By the way, this is yet another instance in which it is important to
consider threat models and economics when thinking about security
systems. The people willing to fake both their license plates and
their EZ Pass device are few, so the losses from them will be
small. (If you fake your license plates, in many instances you don't
even need to fake the EZ Pass device as nothing prevents you from
simply driving through.)

On the other hand, the cost of a system capable of doing a
challenge-response turnaround -- and we're talking both that of
building new tags plus the cost of designing and deploying units
capable of conducting two full round trip communications with cars
going through at 25 miles an hour -- is pretty high. You also will
always need the camera systems because you need to catch people simply
driving through, and because you will always get toll disputes that
need resolution. That means you can't even save the cost of the plate
cameras even with a challenge/response system.
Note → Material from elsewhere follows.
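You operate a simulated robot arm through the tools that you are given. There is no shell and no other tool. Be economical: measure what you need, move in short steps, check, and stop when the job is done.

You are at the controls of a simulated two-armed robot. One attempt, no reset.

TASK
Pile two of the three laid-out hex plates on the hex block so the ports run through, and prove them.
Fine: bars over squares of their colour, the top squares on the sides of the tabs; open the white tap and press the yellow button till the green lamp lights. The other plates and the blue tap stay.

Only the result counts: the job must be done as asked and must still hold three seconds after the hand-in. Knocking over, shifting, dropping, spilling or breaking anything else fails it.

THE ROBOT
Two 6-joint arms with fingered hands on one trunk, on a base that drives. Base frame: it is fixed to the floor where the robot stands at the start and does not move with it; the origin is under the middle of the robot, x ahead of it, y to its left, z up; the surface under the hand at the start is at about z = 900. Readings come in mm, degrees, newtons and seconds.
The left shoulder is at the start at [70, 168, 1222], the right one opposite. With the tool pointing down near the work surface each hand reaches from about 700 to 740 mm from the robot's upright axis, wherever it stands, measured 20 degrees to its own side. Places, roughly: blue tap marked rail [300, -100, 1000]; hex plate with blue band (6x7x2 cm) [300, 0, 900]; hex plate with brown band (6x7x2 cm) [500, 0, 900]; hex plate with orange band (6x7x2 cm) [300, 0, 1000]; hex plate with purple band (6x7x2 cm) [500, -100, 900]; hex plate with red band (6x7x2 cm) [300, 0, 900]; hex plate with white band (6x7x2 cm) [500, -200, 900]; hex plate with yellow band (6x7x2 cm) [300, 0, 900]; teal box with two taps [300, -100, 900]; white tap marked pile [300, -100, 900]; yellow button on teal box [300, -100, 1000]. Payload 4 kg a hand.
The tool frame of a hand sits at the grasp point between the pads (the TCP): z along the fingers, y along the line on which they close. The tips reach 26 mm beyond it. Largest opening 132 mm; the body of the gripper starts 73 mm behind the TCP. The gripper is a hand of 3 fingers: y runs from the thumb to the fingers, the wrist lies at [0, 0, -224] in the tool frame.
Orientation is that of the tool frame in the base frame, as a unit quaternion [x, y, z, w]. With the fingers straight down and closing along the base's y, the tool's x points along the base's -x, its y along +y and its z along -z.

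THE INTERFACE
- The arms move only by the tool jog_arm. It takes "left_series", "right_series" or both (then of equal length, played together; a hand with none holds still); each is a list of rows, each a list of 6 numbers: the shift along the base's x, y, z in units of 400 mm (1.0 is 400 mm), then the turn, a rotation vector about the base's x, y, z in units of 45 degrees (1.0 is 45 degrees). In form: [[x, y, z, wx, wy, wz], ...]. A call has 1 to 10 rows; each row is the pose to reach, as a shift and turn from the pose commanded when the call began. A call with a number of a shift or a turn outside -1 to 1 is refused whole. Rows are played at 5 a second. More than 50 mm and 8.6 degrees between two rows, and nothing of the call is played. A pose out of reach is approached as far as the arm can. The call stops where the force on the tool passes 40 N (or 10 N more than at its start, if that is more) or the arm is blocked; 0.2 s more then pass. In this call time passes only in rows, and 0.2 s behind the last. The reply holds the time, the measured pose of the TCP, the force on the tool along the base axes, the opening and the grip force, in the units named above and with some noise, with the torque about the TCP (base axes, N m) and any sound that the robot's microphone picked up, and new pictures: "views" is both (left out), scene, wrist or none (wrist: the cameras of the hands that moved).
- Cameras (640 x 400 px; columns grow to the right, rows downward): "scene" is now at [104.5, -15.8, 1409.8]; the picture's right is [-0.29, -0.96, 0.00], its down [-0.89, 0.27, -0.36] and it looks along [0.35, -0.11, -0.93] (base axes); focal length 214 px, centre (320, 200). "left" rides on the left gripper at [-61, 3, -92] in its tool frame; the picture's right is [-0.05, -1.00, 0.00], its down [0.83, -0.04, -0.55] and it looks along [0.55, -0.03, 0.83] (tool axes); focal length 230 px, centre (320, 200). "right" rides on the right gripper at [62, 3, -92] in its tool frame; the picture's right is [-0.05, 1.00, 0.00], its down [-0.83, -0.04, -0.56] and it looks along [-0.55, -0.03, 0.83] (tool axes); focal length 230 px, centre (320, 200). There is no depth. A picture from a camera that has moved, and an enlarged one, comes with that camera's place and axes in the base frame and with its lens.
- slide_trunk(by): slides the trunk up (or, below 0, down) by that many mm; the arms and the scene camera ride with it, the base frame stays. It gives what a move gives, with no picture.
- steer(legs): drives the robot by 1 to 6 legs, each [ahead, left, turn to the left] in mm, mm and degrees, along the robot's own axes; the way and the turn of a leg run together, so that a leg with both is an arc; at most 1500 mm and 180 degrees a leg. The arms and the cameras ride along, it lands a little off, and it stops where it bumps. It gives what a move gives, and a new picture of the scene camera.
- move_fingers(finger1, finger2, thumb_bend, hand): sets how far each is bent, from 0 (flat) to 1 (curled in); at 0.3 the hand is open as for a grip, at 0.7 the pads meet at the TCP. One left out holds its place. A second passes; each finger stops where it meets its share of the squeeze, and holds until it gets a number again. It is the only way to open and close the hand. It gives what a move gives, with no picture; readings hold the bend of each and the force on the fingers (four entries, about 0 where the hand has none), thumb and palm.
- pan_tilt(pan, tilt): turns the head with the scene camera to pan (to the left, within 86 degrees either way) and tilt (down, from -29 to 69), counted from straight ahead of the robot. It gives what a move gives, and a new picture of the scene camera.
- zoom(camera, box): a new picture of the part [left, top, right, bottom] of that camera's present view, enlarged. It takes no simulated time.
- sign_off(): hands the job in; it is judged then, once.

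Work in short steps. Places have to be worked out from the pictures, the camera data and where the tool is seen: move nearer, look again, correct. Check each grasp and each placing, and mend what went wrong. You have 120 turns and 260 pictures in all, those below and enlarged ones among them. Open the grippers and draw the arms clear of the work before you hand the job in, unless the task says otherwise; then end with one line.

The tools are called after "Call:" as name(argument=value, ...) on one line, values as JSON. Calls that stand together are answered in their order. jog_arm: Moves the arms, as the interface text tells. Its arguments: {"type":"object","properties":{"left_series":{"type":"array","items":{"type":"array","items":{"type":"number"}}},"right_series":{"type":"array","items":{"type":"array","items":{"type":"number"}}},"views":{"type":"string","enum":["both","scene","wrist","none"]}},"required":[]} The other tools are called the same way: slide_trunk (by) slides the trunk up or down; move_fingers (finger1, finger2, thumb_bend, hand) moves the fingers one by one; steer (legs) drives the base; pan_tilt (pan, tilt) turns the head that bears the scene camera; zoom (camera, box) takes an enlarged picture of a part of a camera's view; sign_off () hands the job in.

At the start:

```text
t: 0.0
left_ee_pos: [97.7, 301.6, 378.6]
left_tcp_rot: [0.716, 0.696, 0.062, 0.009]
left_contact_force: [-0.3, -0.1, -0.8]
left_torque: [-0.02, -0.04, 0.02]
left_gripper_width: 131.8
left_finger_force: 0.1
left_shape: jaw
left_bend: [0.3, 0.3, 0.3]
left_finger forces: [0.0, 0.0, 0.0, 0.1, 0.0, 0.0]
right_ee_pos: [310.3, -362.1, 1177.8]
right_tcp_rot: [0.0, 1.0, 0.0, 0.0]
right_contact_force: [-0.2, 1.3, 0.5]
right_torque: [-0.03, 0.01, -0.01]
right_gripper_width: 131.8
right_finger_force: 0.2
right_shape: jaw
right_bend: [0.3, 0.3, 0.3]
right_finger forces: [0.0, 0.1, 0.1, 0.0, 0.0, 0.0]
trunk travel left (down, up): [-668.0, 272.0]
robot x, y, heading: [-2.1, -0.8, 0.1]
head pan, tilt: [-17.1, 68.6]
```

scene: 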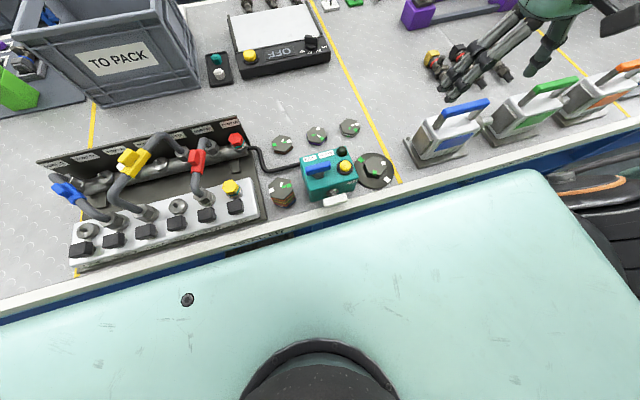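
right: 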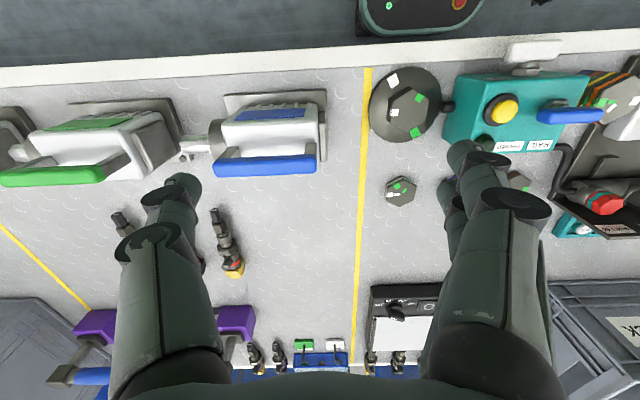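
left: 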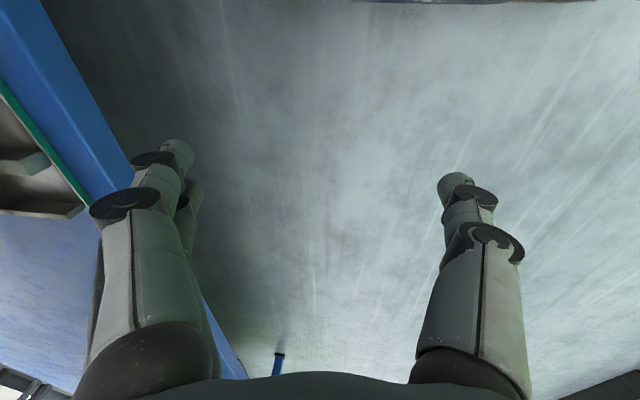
Economically speaking, then, it doesn't seem like the threat (a small
amount of toll evasion by people willing to fake their license plates
and to clone EZ Pass equipment) doesn't cost as much as the putative
cure, and can't even cure the problem (since fare evaders with fake
plates will simply drive through toll lanes without physical barriers,
such as all the high speed toll lanes).

If I were advising the automated toll system people, I'd say it was
not worth it.

On the other hand, more complicated tags *might* be worth it for
another purpose -- preserving the privacy of drivers by using more
complicated protocols. However, as the benefit of such systems is to
people who are unlikely to have much voice in the construction of the
system, and who are also unlikely to be willing to pay more money to
gain privacy, I think the implementation of such tags is unlikely.